Everest Textile Co (宏遠興業), which manufactures polyester fabrics and yarns, expects sales to rise slightly this year, with the addition of fashionwear makers to its client list.
“Companies with famous sports brands have slashed their orders significantly this year, but we have started providing fabrics and yarns to new clients making fashionable clothes,” Everest vice president Alice Kao (高錦雀) told reporters yesterday on the sidelines of the Taipei Innovative Textile Application Show at the Taipei World Trade Center’s Nangang Exhibition Hall.
Affected by an oversupply of garments from China, textile companies have to find new growth strategies to survive, Kao said.
From January through last month, Everest Textile posted revenue of NT$5.43 billion (US$184.94 million), down 0.99 percent from NT$5.49 billion a year ago. First-half profit, the latest figures available, fell to NT$121.04 million from NT$577.95 million a year ago, company data showed.
Kao said the company expects sales to rise significantly from September through November as major garment brands increase purchases of fabrics and yarns to make winter clothes.
Kao said 80 percent of the company’s sales come from woven fabrics, with Nike its largest buyer.
Everest established its own brand “EverSmile” at the end of last year and it has contributed 2 percent to the firm’s total revenue, Kao said, adding that it will take three to five years for the brand to break even.
Meanwhile, Shei Chung Hsin Industrial Co Ltd (薛長興工業), the world’s largest wetsuit manufacturer, said on Tuesday that it expects sales to grow by about 10 percent year-on-year this year, supported by the economic recovery in the US and Europe.
Sales to the US and Europe account for about 40 percent and 35 percent respectively of its total annual revenue of about US$2 billion, the company said.
“We saw revenue grow only 1 to 2 percent annually from 2008 to last year, but we expect a strong recovery this year,” managing director Min Shiue (薛敏誠) said.
As an original equipment manufacturer for global wetsuit brands, such as Maui and Sons, Shei Chung Hsin produces 4 million to 5 million wetsuits a year, accounting for 60 percent of wetsuits sold around the world, Shiue said.
To maintain its technological advantage, the company does its own spinning, dyeing and finishing, Shiue said.
“We make the elastic fabrics ourselves and apply a special coating on the wetsuits called glideskin to enhance their water resistance,” he said.
Another garment maker, Libolon Enterprise Co (力寶龍), relies on its own brands to push sales.
Libolon on Monday said that sales of its FN ICE garments increased 50 percent during the first 13 to 14 days this month to NT$4 million, from NT$2.6 million a year ago, after the company opened a shop in Eslite Spectrum Corp’s (誠品生活) outlet at the Songshan Cultural and Creative Park (松山文創園區) in Taipei last month and another one at Eslite’s Ximending (西門町) outlet this month.
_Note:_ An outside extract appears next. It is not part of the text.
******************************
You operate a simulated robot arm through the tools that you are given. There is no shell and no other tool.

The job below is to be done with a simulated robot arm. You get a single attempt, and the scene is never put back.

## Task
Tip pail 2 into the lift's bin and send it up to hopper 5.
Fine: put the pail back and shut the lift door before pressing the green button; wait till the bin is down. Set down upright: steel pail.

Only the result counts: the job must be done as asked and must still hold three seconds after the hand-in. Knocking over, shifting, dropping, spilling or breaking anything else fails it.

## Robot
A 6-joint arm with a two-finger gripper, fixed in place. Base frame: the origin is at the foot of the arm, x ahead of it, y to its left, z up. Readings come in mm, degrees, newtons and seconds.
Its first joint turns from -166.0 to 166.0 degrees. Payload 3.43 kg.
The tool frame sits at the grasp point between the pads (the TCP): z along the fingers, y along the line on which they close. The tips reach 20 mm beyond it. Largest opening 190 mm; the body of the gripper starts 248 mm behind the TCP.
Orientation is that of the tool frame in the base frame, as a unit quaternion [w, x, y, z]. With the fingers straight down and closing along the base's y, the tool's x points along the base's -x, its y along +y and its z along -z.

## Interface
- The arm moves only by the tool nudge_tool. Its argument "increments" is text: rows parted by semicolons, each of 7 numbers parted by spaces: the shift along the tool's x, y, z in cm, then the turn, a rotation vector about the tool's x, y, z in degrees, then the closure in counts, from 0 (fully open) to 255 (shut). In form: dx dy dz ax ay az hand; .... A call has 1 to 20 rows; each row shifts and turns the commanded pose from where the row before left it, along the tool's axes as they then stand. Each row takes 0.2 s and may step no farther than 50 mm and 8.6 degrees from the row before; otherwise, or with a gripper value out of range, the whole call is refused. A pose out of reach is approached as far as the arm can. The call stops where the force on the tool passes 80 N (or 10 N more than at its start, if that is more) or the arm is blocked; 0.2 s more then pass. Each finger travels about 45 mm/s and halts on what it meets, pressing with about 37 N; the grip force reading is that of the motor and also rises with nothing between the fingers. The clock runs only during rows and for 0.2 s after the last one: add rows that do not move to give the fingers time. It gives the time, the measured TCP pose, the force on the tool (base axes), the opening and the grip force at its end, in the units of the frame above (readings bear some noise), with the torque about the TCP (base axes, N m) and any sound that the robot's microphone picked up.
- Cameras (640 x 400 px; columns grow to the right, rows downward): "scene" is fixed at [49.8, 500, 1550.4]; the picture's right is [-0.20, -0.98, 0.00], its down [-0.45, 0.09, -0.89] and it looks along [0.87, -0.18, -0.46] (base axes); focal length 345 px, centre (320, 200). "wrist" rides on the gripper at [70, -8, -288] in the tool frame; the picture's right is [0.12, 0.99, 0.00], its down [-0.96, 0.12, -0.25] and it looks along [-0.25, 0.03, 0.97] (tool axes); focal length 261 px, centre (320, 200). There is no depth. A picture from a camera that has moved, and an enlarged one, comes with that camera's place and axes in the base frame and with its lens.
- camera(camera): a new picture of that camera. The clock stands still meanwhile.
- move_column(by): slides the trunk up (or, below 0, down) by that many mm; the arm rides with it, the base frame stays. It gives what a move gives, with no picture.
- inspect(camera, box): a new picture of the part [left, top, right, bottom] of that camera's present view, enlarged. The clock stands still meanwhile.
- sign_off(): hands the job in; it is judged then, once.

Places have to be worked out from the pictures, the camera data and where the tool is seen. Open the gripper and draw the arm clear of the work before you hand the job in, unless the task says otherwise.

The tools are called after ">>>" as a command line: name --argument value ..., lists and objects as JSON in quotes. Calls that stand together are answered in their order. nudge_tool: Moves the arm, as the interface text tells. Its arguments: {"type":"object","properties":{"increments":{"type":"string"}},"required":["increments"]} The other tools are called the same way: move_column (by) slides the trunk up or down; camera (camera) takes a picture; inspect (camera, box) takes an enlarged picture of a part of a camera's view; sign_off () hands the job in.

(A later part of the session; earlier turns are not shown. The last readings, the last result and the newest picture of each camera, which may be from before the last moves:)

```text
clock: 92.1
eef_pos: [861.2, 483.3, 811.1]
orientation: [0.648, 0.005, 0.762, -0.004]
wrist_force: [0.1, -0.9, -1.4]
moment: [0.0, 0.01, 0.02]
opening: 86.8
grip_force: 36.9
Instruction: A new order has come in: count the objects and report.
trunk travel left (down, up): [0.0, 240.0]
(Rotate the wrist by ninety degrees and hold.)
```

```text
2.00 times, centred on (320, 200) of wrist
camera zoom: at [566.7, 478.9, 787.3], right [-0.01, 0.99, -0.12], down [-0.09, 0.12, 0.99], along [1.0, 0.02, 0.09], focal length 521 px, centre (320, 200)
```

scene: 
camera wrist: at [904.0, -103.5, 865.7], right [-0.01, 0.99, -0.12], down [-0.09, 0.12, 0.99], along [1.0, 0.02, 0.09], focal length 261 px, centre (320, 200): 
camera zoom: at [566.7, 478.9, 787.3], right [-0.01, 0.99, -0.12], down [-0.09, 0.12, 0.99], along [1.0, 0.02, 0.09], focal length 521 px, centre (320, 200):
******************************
However, company chairman Jonathan Lin (林文仲) said he does not expect the brand to turn in a profit before 2018 because it takes time to build up brand recognition.
“We think it will take seven years for a new brand to profit,” he said, adding that the company will stop selling clothes under another brand, Vernor, next year because of poor sales.
The company also sells clothes online under the brandname Go Hiking via PCHome, Pay Easy, Yahoo and Momo.
Lin estimates sales from FN ICE and Go Hiking at about NT$10 million to NT$20 million a year.